Gender bias at workplace may affect manager's image
Gender bias at workplace can influence how supervisors view a manager's long-term potential, a new study shows.
New York: Gender bias at workplace can influence how supervisors view a manager's long-term potential, a new study shows.
The researchers examined a phenomenon called managerial derailment and found that supervisors can have subtle, even subconscious differences while expecting behaviour from male and female managers, which can have costly consequences for women in the workplace, most notably the loss of mentorship.
"If you're doing performance evaluations, there's a record in a Human Resource file you could refer to, and gender biases could be identified and dealt with," said Joyce Bono, Professor at the University of Florida, US.

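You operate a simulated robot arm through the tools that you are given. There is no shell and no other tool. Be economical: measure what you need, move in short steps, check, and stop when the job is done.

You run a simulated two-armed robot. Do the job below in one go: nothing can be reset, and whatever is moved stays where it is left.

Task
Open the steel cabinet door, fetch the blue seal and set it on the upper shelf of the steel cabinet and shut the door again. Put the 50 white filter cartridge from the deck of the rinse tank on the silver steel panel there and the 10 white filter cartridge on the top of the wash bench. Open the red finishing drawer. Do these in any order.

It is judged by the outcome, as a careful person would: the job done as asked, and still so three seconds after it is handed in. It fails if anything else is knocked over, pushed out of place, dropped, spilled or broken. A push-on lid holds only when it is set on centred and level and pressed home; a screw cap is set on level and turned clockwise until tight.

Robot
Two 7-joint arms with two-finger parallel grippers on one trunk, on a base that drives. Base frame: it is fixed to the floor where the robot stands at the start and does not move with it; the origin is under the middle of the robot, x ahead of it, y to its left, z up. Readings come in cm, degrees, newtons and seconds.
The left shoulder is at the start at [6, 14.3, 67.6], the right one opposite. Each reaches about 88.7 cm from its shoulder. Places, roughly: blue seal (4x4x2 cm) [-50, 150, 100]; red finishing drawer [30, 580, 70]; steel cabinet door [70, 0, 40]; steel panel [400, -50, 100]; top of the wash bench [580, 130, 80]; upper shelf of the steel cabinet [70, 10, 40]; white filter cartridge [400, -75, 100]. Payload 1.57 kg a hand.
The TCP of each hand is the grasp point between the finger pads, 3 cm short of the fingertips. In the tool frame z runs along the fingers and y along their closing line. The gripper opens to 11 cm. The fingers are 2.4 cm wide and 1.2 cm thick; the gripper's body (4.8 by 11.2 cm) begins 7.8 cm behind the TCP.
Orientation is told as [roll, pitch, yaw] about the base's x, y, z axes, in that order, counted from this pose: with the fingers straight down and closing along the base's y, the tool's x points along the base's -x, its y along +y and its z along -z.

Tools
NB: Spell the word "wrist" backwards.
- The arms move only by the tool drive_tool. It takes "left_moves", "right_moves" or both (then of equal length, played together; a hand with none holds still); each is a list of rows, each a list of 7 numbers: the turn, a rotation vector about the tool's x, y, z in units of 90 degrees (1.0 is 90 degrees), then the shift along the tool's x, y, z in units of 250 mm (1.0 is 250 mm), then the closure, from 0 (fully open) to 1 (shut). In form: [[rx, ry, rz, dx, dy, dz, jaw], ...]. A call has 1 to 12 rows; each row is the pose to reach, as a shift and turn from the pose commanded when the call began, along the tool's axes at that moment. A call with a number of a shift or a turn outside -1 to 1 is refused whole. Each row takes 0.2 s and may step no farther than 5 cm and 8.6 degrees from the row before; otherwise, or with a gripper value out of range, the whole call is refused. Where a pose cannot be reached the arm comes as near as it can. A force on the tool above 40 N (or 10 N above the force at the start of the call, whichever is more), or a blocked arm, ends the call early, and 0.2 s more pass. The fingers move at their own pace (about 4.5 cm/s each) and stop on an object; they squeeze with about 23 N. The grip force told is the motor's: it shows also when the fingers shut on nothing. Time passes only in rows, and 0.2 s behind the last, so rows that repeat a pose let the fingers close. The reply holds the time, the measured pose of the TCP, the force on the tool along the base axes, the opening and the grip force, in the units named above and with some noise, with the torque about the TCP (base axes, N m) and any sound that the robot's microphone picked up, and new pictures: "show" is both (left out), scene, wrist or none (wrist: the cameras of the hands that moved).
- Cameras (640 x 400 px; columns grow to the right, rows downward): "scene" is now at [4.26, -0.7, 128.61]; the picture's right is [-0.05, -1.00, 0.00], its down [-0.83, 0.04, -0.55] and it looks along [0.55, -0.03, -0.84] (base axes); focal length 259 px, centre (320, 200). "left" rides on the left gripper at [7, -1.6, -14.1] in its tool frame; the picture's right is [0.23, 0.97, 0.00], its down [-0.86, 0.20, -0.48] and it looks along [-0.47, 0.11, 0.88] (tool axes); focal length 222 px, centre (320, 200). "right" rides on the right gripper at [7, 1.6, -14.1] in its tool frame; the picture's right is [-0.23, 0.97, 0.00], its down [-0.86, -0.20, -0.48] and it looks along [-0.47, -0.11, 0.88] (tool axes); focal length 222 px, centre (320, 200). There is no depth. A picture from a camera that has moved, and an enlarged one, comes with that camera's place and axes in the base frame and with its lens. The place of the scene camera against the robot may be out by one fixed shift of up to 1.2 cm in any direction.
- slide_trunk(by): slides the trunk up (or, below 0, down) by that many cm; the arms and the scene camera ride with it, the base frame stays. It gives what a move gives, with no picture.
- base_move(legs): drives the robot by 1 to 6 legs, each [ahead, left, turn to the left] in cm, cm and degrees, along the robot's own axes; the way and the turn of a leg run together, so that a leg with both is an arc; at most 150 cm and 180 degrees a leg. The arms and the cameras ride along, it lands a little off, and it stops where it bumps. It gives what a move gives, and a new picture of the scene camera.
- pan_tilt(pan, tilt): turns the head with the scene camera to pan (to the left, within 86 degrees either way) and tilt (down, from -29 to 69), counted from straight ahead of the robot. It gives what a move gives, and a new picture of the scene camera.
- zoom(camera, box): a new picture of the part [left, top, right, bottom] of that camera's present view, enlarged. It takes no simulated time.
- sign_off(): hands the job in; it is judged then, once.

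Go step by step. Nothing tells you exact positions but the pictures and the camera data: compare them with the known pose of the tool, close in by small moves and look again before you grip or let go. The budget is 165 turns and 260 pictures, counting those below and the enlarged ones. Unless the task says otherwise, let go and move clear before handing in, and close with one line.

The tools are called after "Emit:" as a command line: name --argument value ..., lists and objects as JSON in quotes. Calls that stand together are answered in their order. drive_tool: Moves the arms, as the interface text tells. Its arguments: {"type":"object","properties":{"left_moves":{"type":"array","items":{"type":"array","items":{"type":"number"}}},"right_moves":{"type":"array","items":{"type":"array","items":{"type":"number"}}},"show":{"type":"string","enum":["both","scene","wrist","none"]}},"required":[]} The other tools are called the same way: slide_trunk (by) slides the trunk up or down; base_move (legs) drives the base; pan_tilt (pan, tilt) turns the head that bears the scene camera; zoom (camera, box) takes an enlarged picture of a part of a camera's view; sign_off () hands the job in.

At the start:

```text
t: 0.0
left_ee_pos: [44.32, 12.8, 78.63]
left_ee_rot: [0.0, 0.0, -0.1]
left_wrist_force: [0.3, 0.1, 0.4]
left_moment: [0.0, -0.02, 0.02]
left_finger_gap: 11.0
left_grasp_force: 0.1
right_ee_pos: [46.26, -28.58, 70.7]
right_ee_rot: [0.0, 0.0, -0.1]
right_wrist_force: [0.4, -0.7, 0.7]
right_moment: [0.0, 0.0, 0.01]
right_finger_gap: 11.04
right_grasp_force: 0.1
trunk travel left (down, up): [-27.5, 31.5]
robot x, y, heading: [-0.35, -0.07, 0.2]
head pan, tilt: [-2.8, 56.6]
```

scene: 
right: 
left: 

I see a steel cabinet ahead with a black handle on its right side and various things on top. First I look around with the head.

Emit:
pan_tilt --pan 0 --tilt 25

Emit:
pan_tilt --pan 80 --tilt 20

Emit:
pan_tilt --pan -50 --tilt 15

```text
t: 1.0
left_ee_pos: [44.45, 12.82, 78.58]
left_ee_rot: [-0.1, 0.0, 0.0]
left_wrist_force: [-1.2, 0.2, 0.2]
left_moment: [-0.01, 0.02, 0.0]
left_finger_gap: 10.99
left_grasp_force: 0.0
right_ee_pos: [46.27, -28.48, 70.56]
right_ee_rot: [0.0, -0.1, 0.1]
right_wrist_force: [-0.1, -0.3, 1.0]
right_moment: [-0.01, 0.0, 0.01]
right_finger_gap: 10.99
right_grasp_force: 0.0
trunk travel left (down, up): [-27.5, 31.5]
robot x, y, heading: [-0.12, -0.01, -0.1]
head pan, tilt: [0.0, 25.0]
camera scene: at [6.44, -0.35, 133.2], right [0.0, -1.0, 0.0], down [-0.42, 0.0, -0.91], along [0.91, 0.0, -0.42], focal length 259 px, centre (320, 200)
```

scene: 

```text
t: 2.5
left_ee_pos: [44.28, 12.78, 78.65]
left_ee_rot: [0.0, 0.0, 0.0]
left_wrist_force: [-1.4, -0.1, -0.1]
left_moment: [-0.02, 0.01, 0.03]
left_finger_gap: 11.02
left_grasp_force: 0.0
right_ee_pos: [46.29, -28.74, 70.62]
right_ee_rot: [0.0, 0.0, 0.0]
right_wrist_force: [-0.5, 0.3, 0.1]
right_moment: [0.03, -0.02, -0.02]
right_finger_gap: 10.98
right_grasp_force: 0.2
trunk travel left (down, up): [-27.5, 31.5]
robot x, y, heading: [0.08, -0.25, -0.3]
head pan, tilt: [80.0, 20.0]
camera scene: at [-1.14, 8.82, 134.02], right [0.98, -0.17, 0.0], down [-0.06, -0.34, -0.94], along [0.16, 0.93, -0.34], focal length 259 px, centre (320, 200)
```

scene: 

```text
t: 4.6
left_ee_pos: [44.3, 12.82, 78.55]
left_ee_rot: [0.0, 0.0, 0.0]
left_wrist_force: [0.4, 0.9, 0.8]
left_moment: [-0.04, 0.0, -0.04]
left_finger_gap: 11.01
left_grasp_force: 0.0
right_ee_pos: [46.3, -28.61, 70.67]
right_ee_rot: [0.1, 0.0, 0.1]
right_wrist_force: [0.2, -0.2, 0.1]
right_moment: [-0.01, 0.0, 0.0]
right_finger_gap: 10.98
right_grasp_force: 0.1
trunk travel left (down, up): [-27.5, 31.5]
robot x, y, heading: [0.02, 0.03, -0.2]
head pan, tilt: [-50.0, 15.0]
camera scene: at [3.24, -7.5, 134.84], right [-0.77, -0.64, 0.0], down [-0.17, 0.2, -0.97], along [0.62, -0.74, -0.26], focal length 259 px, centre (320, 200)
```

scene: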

"However, perceptions of derailment potential exist in a supervisor's head. They're informal assessments that supervisors make, yet they have important implications for the opportunities that supervisors provide," added Bono.
To examine gender bias in perceptions of derailment potential, the authors conducted four studies.
Two studies analysed data collected on nearly 50,000 managers enrolled in leadership development programmes and the other two were experimental studies where managers examined performance reviews of two fictitious employees whose only difference was their gender.
Bono and her colleagues found that when evaluating managers who exhibited equal levels of ineffective interpersonal behaviours, supervisors were more likely to predict derailment for women managers than for men.
Because of these negative assessments, female managers receive less mentoring.
"Sponsorship and mentoring are even more important for women than men because women are typically are less connected to those higher in the corporate hierarchy in part because there are more men than women at higher levels," Bono added in the study published in the journal Personnel Psychology.
Bono emphasises that the negative assessments female managers receive from male supervisors are not purposeful or nefarious.
"Don't think of the bias exhibited here as behaviour of bad people who don't want women to get ahead. Rather, we expect women to be nicer than men, because that's what our society has told us to expect. These beliefs influence our behaviors, often without our awareness," the author said.